For the finale, the jean client transforms himself back into a giant and attacks. This time, I pick up the crushing blow and deliver it to him. I score a hit and he walks away, defeated. This isn't the end yet! I still only have 22 of 26 points. 

I have to take yet another hint to realize that the "oinking mare" is actually a "mare squeal". I can turn that into a "square meal", no doubt the respite that the woman on the beach has been waiting all this time for. I should have probably worked that out myself too, but I was stuck thinking that a pig "oinks" instead of "squealing". I return to the factory, grab the bike, and hoof it to the shore. We finally "dine on the shore" with the pretty girl and then I pedal back to the cleaning at the beginning of the chapter. I unlock the door and pass through, but it is too dark. I have to return to the shore, turn the now well-fed Valley Girl back into the pearl, and take that through the door. That finally triggers the ending:

"Click." As you unlock the door the key is swallowed by the lock. A tunnel of darkness opens up to you, and you cautiously walk inside. You almost vanish into the darkness, it is so black.
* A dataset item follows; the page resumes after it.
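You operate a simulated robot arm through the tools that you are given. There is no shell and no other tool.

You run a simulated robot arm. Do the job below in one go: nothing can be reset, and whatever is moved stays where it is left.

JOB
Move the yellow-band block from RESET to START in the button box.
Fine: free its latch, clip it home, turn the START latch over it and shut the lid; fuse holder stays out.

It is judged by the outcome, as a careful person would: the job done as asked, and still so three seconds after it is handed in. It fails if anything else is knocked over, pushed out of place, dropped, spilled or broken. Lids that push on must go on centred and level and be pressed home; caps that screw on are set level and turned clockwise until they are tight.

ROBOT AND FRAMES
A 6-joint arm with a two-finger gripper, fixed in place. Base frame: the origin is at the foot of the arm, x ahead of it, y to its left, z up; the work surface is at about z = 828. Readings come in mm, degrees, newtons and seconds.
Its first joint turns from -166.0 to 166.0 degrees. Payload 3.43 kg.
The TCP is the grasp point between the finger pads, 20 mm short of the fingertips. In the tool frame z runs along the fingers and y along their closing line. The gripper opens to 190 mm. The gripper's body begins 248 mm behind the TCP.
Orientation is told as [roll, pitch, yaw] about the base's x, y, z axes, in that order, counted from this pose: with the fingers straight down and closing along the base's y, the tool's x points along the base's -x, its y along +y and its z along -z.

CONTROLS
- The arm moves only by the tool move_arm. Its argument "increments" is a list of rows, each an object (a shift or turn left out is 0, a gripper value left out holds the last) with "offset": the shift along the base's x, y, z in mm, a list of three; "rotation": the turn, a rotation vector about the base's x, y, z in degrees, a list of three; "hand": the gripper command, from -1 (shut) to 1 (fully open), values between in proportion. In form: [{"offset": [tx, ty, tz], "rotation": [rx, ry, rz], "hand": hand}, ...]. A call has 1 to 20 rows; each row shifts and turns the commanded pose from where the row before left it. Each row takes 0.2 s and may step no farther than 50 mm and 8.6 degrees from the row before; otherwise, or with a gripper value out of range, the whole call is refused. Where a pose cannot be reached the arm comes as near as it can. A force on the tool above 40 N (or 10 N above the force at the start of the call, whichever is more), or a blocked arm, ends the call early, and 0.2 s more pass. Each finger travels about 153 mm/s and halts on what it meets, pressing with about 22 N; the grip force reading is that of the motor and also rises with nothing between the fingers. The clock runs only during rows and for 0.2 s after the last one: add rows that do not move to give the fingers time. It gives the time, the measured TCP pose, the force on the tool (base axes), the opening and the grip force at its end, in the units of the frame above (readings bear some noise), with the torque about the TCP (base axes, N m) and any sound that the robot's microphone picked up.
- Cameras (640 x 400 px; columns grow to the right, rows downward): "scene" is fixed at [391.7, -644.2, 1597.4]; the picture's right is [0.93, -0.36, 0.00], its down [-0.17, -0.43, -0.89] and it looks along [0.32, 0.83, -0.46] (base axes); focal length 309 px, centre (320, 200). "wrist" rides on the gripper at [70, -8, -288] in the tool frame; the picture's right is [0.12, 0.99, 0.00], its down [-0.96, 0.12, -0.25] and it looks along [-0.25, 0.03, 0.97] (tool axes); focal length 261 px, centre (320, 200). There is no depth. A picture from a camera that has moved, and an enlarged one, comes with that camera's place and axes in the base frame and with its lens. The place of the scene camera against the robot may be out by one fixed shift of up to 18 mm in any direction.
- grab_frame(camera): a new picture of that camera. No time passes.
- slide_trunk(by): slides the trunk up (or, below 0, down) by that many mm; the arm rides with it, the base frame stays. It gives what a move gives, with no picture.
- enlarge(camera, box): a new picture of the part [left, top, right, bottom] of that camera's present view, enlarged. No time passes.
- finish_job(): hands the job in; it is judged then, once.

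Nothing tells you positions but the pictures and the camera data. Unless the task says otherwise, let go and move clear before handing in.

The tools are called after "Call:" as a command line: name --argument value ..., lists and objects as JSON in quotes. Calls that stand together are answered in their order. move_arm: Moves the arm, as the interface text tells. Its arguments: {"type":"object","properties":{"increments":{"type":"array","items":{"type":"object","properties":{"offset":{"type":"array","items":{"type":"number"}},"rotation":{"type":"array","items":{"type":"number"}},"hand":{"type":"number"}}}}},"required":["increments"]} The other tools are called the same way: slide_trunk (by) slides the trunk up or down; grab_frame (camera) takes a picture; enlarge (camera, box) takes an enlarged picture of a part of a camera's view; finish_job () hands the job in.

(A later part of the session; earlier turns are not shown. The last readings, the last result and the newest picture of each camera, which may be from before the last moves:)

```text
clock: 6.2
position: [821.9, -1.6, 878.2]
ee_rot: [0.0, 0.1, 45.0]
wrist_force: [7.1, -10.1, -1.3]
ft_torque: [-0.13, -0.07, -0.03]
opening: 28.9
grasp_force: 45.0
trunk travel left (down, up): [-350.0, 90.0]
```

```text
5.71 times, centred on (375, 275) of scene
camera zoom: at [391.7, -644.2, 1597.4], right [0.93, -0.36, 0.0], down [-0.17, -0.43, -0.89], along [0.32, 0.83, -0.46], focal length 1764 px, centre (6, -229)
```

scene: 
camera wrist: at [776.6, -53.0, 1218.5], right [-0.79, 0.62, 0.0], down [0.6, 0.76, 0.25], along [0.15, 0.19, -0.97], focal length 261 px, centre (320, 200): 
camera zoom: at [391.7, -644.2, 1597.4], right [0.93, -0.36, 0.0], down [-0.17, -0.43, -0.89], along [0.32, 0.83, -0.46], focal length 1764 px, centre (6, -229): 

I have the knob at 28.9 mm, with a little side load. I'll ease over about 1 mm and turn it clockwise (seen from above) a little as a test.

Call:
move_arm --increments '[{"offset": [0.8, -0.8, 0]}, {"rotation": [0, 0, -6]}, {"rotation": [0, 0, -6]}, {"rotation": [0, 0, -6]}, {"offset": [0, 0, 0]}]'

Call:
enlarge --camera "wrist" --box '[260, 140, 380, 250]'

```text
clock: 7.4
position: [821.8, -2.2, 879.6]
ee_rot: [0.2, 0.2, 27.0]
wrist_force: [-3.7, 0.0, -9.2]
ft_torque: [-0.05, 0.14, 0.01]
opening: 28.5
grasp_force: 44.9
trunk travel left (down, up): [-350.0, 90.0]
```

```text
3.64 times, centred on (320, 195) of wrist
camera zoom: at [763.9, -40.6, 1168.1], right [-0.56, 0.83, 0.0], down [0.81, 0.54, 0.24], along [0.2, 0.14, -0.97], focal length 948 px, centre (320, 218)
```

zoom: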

But just now you can discern a fuzzy light beginning to shine from the pearl. It brightens to illuminate your upper body, creating a halo of pure white light around you. So astounding is the effect of the brightened pearl, that it spills from your hand and rolls vanishingly away from you, echoing grittily along the tunnel. 

Congratulations are in order. Having braved mutable strangeness and having made the heroic gesture of a rescue, you make possible the reuniting in joy of a grateful Punster family. This feat earns you the rank of Kinkering Cong. 

I won! I don't feel that great about it as I needed so many hints at the end, but at least we're through. We're still missing exactly one point. I play again, following a walkthrough, but they also miss the same point! It turns out that there was a "hare raising" joke that I missed somewhere and there is no way back to get it now. Maybe I'll play again later, but for now I'm done.

We just have one more chapter to go, the finale: "Meet the Mayor". Can I save Punster before this game drives me crazy? We'll find out soon enough.

Time played: 4 hr 50 min
Total time: 12 hr 45 min
Score: 22/22 (Bizarre), 11/11 (Jacks), 19/19 (Farm), 31/31 (Teapot), 10/10 (Theatrical), 7/7 (Manor), 25/26 (Tower).

What is wrong with his hands?

 In this post, I experimented with some AI-generated images, in this case all from DeepAI.org. While much can be said about the artistic quality of AI-generated "art" (and whether it is "art" and should be subject to things like copyright protection), it is a relatively fun way to illustrate games without having to fall back on copyrighted images. The editors and I try to use free images (or our own screenshots) whenever possible to prevent problems, but for text games this is quite tough. Is this a solution? I don't know.

What I do know is that it can be fun to experiment! For this post, I challenge our commenters to come up with their own illustrations for this post (or for other scenes from text adventure history) and post links in the comments below. Unfortunately, our software doesn't permit images in comments so you will have to upload and link them some other way. Maybe an early commenter can find a good solution.

Finally, there is still a good discussion over on a previous post about whether or not we should consider adding a Reddit forum for the blog, a Discord chat, or switching the blog over to a domain name to make us look a bit more professional. We welcome your comments there on these important topics.

Next up for me will be a Dracula Unleashed post before closing out Nord and Bert. See you soon.